— Start of GIVEN MATERIAL —

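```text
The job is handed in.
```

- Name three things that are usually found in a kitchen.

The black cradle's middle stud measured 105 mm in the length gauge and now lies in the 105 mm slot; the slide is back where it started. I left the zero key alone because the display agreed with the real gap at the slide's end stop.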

— End of GIVEN MATERIAL —

• [SET TASK] Emit the full listing verbatim.

• [EXERCISE ANSWER]
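```text
The job is handed in.
```

- Name three things that are usually found in a kitchen.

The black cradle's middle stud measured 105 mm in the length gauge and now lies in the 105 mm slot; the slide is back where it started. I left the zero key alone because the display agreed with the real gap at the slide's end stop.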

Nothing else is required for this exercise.